Unter den zahlreichen Ausstellungen, die man sich in diesem erinnerungsträchtigen Jahr in Berlin verordnet hat, ist sie sicher die ambitionierteste: „200 Tage & 1 Jahrhundert“, ein Projekt des Hamburger Instituts für Sozialforschung, wurde zuerst in der Kampnagel-Fabrik gezeigt, war dann in Wien zu sehen und ist nun in der Parochialkirche eröffnet worden.

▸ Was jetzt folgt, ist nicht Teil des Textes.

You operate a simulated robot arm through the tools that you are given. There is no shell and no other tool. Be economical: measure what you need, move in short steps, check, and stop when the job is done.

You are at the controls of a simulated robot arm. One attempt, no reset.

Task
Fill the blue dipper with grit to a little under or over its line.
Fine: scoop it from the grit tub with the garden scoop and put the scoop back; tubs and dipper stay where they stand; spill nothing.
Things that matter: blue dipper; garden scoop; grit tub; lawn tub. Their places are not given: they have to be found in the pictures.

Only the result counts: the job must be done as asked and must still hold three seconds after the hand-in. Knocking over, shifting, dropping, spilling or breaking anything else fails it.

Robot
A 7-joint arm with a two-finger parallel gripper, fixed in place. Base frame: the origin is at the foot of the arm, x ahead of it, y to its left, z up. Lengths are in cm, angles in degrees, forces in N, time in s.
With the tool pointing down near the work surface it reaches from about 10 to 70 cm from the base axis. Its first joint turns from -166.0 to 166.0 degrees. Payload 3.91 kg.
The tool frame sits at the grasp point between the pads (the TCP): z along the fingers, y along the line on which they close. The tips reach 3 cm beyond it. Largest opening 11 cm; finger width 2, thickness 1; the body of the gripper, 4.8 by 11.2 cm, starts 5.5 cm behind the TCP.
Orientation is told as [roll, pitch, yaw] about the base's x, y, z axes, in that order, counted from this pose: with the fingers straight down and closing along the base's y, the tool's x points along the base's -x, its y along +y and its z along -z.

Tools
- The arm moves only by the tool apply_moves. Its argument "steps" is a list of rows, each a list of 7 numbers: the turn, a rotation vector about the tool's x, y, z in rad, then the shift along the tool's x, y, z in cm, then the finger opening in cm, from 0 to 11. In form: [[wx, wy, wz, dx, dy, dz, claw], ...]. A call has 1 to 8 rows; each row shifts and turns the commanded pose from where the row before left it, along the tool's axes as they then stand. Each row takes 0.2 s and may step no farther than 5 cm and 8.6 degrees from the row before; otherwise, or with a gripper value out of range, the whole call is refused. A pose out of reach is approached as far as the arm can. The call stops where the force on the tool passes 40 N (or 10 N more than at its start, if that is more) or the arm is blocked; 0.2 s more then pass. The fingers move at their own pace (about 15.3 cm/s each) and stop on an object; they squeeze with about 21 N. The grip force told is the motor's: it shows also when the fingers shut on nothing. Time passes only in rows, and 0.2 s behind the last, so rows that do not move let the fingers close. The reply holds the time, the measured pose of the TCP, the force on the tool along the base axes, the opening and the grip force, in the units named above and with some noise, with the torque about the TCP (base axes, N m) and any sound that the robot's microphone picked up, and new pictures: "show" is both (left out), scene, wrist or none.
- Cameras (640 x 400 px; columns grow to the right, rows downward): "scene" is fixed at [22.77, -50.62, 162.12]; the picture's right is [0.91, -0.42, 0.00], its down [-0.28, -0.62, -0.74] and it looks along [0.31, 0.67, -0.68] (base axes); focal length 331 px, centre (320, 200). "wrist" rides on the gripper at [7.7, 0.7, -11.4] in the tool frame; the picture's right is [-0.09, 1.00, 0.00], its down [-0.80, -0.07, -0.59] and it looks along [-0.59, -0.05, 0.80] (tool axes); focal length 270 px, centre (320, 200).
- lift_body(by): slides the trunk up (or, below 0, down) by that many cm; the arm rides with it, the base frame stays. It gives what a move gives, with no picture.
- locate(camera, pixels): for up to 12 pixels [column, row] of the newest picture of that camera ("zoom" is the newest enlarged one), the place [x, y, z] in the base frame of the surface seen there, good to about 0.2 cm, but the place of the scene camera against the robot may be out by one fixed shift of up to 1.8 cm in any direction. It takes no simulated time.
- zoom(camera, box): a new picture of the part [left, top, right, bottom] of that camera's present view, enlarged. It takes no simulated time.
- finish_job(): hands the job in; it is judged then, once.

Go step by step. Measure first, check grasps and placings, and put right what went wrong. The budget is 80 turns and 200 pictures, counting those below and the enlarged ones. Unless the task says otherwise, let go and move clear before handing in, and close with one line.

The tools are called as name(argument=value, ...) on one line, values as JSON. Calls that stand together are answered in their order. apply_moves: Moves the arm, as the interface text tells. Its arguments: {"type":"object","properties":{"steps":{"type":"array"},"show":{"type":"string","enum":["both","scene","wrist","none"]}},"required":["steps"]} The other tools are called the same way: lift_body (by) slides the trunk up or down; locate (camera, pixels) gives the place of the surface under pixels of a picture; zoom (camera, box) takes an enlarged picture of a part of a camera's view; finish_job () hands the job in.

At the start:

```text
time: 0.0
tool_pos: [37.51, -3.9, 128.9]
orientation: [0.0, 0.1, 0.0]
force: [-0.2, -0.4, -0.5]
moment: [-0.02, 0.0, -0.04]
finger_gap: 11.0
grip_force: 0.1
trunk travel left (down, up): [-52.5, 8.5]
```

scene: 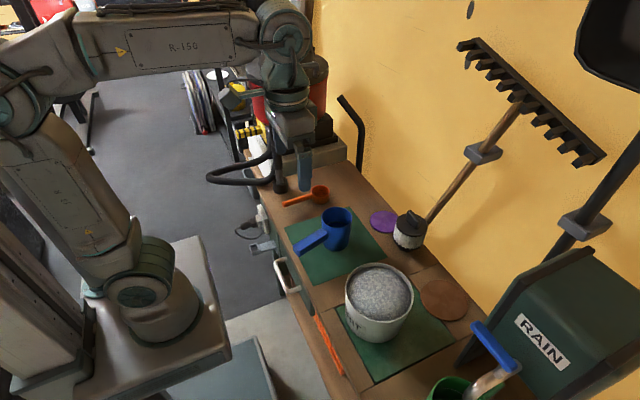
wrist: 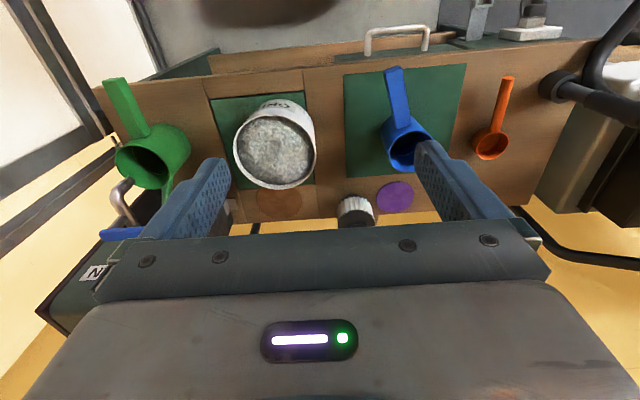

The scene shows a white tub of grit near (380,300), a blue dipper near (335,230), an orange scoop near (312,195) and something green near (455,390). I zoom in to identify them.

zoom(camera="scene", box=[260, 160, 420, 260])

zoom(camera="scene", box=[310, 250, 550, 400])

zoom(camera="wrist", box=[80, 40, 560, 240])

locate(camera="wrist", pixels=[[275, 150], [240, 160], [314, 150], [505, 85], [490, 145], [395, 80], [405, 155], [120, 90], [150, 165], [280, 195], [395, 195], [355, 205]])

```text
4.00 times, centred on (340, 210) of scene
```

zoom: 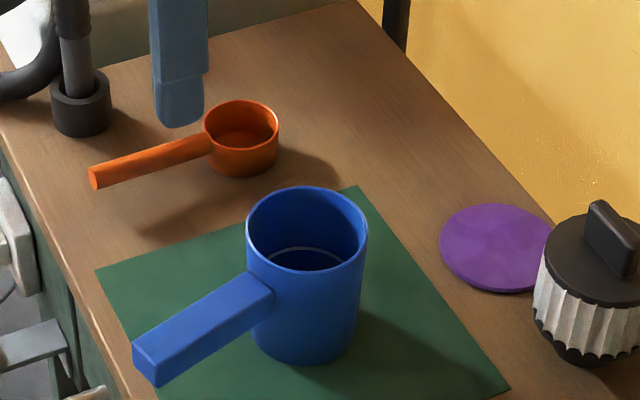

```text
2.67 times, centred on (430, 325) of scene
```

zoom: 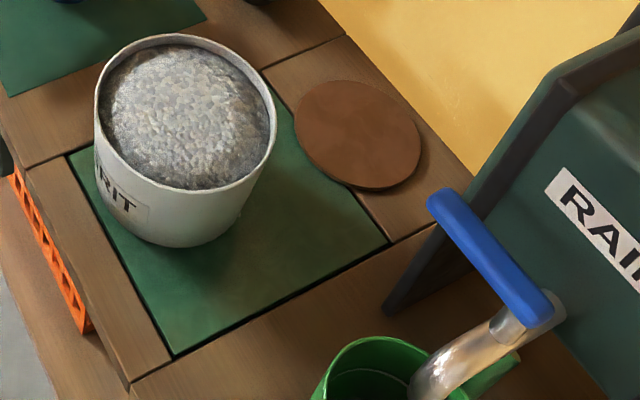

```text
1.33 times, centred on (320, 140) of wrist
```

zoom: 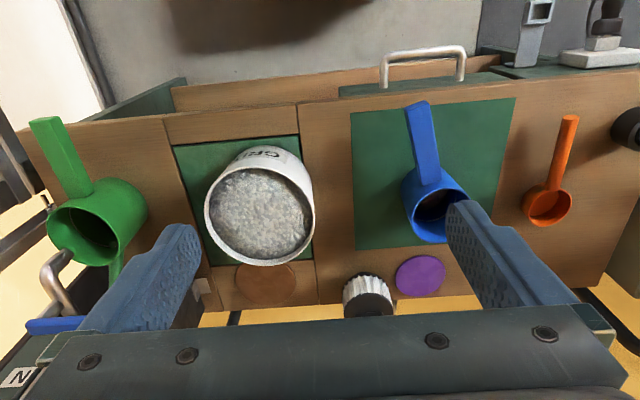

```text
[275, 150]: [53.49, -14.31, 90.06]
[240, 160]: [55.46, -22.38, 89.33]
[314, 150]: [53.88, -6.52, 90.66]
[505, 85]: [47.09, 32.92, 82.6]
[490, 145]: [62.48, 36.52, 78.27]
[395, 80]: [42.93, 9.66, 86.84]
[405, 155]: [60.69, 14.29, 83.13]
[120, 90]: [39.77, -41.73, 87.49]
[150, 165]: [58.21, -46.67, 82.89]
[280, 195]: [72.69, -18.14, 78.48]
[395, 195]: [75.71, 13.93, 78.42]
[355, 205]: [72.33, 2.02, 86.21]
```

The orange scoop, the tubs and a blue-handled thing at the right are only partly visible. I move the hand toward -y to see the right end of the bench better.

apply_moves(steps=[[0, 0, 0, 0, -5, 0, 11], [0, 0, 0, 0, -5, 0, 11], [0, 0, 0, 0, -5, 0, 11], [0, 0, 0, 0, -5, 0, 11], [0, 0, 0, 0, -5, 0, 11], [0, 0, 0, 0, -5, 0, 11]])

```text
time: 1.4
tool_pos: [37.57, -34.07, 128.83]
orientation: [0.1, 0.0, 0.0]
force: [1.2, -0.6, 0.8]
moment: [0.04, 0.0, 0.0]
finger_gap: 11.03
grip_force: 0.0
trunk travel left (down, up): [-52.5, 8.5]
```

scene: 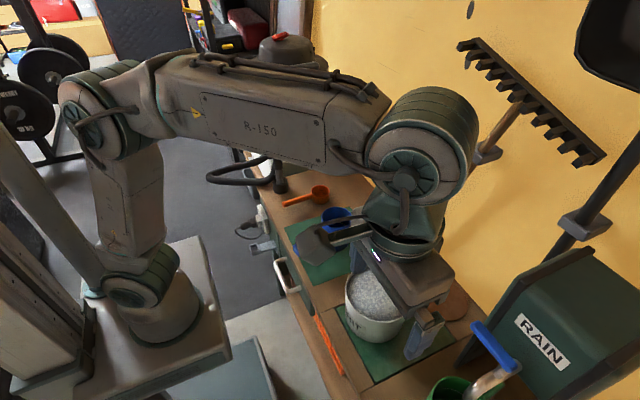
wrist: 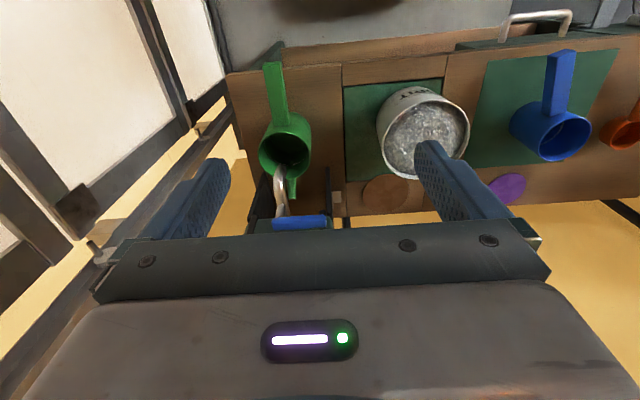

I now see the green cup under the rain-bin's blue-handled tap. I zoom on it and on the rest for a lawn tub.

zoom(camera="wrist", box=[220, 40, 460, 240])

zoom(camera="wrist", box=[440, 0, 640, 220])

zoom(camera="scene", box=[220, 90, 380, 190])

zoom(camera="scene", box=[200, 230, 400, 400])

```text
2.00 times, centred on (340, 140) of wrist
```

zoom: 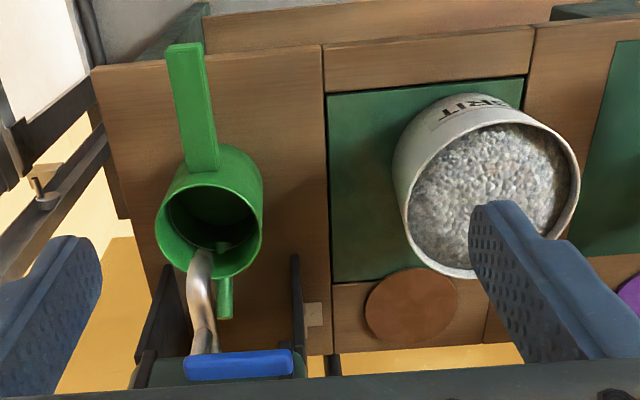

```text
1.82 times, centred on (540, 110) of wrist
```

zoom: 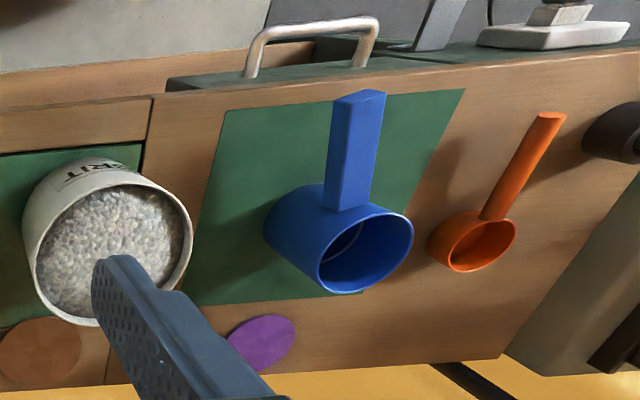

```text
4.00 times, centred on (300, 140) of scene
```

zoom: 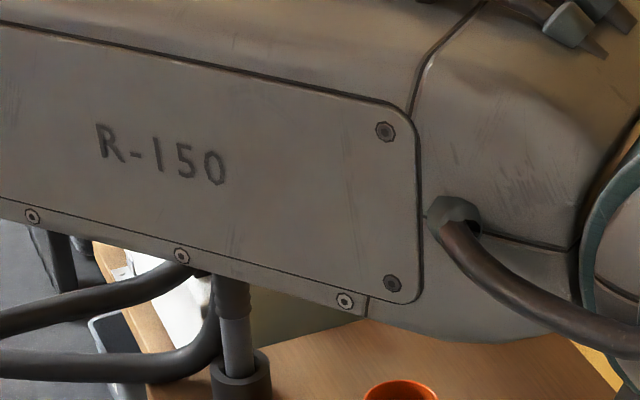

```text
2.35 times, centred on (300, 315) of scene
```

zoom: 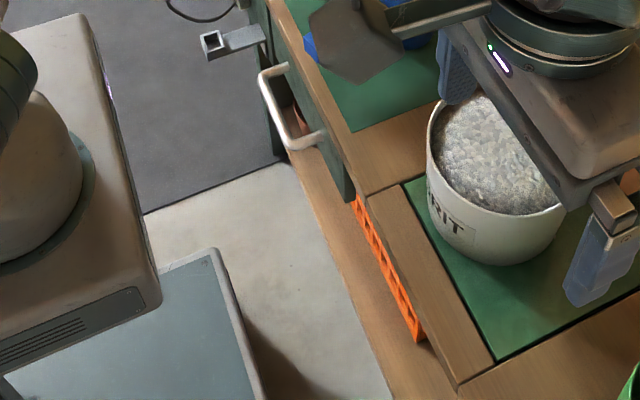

Das Konzept der Ausstellung benutzt sieben Schlüsselereignisse des Jahres 1945, um das nationalsozialistische Terrorsystem, den Archipel Gulag, die mit zahlreichen Kriegen verbundene Entkolonialisierung Indochinas, den Atombombenabwurf auf Hiroshima, die Gründung der UNO und die Nürnberger Prozesse als „Signaturen“ einer Epoche zu kennzeichnen, die von Gewalt und Barbarei geprägt wird, begleitet von kläglichen Versuchen, die „destruktive Dynamik“ einzudämmen. Die Episoden dieser Gewaltgeschichte werden durch Installationen, Fotografien und Videofilme eindrucksvoll veranschaulicht. Obwohl diese auf eine These zugespitzte Geschichtsdarstellung so plausibel erscheint, bleibt die Skepsis angesichts der intellektuellen Alpinistik, die uns hier auf die Höhenzüge der Geschichtsphilosophie führt, ein Unbehagen, das leicht in Ratlosigkeit umschlagen kann.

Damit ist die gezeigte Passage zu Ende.